He doesn't. He catches Albon 3 laps sooner, for Albon and Him. Also once he passes Albon the next car down the road is closer as it has not stretched out from Albon, and so on through the field.
I disagree with that, he catches Albon on the same lap, whether he pits on lap 28, 29 or lap 30
No, he catches him on 28, 29, or 30. 25, 24 or 23 laps to get up the field. If the race finished 3 laps sooner for Lewis he may not have made the final pass or 2 as his tyres would be older and the cars he passed could drain the electric energy
I still don't agree, my reasoning is, There were 25 laps to go.
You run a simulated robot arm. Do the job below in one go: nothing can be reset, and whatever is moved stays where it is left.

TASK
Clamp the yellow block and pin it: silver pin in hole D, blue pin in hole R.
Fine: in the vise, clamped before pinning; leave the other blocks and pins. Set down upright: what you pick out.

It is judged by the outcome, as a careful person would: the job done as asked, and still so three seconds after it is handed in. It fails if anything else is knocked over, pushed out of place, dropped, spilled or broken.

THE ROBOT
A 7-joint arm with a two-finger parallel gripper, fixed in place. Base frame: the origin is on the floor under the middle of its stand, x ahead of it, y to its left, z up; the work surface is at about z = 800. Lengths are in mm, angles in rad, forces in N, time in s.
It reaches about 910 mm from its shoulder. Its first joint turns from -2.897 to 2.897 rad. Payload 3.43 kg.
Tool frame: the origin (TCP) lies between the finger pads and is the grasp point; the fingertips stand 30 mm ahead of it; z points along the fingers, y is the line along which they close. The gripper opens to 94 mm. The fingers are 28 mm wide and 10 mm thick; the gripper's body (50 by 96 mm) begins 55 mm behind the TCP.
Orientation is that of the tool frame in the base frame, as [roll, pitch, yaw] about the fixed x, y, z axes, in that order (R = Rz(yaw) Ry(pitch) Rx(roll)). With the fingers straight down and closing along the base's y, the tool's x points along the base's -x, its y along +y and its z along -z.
For arguments sake, lets say Lewis is 2 seconds a lap faster than albon. at the restart Lewis is 10 seconds agead of Albon, but has a 30 second penalty. if he does 1 lap then stops, the gap would be 18 seconds to albon (10 seconds at start, + 2 sec for 1 lap, thn serves the 30sec pen) then it takes Lewis 9 laps to close the 18 second gap at 2 sec a lap. Lewis was in clean air up until 4 seconds (example) behind Albon so was in dirty air 8 laps after the restart.

if lewis stops on lap 3 he adds 2 seconds a lap to his lead over Albon, then pits. he had a 16 lead over albon, so comes out 14 seconds behind Albon, he stays in clean air until he gets to 4 seconds behind albon, it takes him 5 laps to get to the dirty air at 2 seconds a lap. So those 5 laps, + the 3 before he stopped means he got to albons dirty air 8 laps after the restart.

Both scenarios are exactly the same.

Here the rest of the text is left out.